Tuesday, on my way to pick up the rental car I would be using to drive six hours round trip on Wednesday for a meeting in Dixon, I was stopped on the street by a man selling banana bread for Jesus.
Well, okay, that’s not the whole story. He was part of an organization that aims to get people out of substance addictions and into religion of the evangelical Christian variety. (His t-shirt literally said “Addicted to Jesus” on the back.) The banana bread was to raise money for the organization.
Despite the fact that he said repeatedly that he wasn’t trying to start an argument or to save me, his actions told quite the opposite story. I tried to gently tell him I was truly happy that his beliefs worked for him (which was true), it wasn’t for me (also true). He insisted on asking what I believed, and when my Minnesota nice kicked in and prevented me from speaking because I didn’t have kind words in the moment, he gave me the advice that, “Now that you’re an adult, maybe you should try Jesus on your own terms instead of how he may have been forced on you as a kid.” As if I hadn’t spent several painful years of my life doing just that.
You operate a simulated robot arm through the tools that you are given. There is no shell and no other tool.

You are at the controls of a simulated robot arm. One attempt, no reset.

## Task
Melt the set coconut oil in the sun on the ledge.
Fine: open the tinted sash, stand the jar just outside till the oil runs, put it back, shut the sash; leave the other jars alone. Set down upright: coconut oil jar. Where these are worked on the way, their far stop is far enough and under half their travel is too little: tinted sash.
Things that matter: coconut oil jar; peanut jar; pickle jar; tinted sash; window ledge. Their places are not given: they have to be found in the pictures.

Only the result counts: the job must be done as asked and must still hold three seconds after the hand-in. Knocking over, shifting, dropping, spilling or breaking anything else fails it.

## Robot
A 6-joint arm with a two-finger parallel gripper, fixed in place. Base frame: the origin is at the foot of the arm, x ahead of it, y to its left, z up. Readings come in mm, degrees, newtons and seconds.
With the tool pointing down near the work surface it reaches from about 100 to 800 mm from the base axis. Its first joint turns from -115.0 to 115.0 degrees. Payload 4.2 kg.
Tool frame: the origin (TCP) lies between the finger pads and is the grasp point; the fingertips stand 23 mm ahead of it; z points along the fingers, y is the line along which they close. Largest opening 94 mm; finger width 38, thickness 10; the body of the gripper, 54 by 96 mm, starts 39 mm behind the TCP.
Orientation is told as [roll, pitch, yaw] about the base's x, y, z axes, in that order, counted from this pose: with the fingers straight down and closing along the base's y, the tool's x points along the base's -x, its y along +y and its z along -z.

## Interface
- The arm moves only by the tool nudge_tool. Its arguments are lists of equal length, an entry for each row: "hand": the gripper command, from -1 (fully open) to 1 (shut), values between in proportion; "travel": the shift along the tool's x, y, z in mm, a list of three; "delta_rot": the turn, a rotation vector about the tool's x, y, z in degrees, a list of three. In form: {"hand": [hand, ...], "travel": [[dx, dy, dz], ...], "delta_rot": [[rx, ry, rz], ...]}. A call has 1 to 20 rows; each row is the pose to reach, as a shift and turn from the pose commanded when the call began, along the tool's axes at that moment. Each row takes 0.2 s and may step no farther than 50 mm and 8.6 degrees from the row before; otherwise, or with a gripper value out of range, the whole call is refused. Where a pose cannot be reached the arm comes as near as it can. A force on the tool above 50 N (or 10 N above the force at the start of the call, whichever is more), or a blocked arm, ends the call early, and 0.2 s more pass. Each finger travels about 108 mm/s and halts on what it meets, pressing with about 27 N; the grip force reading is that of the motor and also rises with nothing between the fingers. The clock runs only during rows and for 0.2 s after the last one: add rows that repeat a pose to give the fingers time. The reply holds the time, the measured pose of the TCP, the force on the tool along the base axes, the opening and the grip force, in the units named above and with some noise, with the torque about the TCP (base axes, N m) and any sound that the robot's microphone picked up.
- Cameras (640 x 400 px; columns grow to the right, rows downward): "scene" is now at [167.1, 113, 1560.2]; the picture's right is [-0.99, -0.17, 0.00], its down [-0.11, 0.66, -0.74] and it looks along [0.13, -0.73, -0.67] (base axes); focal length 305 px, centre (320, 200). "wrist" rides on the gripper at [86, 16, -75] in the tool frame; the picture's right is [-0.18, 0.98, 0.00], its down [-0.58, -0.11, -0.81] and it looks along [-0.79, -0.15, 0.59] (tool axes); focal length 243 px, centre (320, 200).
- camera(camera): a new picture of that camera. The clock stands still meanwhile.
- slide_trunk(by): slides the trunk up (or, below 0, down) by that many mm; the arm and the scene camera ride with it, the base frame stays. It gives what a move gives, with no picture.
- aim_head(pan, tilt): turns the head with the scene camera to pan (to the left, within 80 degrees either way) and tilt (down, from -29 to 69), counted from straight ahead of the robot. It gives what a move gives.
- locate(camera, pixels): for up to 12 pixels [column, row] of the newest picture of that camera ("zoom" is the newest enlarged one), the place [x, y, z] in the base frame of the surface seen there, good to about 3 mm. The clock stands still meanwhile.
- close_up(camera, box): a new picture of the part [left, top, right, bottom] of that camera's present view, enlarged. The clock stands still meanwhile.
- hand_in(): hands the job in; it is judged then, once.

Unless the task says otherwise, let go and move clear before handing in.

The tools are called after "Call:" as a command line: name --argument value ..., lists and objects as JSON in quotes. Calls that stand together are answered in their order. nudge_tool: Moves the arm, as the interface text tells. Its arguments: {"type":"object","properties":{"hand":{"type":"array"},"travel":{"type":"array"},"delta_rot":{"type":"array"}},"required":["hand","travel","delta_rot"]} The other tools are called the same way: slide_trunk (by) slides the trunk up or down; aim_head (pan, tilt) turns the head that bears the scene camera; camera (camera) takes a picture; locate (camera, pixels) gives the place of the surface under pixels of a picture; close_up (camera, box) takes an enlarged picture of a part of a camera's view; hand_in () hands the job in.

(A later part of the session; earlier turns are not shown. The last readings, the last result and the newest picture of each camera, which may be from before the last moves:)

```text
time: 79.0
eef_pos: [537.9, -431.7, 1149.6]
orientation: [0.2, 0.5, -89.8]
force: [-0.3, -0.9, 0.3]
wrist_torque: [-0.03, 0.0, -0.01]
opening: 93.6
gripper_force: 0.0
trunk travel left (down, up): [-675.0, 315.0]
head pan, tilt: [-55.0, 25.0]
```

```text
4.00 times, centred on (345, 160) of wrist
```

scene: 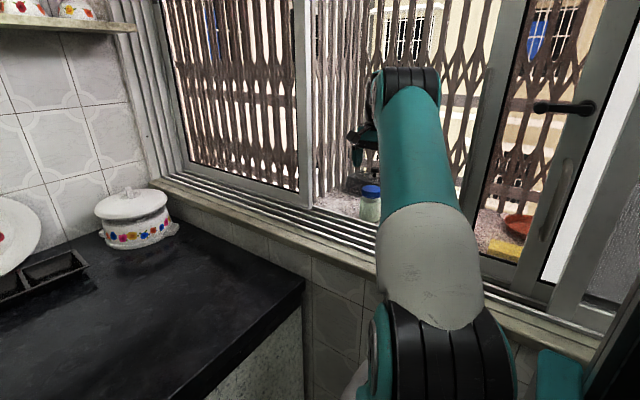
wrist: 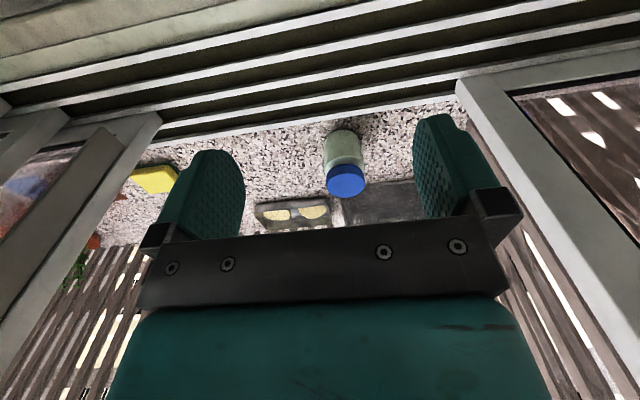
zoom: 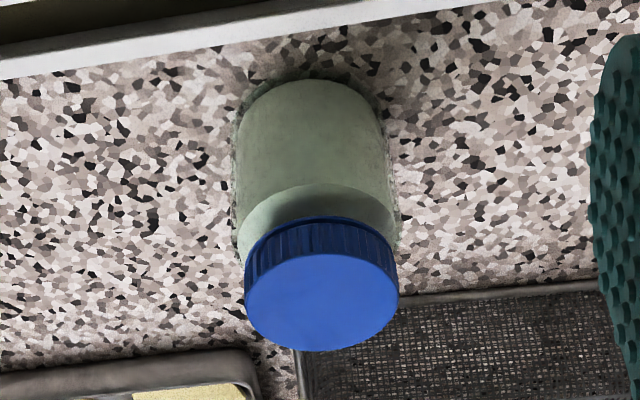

So, without further ado, here is a list of:
Things I Wish I’d Said to the Man Selling Banana Bread for Jesus
- The fact that you are grouping atheists together with the majority of the world’s belief systems into a category of “atheists or nonbelievers” is incredibly disrespectful. I don’t call you a nonbeliever because you don’t share my beliefs.
- I know you mean well, but your enthusiastically evangelical verbiage is making me flash back to my own evangelical days, and that’s triggering a panic attack that I’ll be fighting for the rest of the night. Thanks for that.
- I believe in banana bread with chocolate chips.
- Please don’t assume that the fact that I’m not a Christian now means I just didn’t try hard enough at it when I was one. You know nothing about me. I’ve probably forgotten more about the Bible than you’ve learned yet.
- I don’t do gluten or repressive social systems. (Thanks for that one, N!)
- I believe that if there is a God, then they’re capable of connecting with different people in different ways. To say you have the only answer is to put God in a human-imposed box.
- Jesus and I are cool. I have no problem with him, and frankly, I’m pretty sure he has no problem with me. We’ve just decided to see other people. It’s a great arrangement for everyone involved.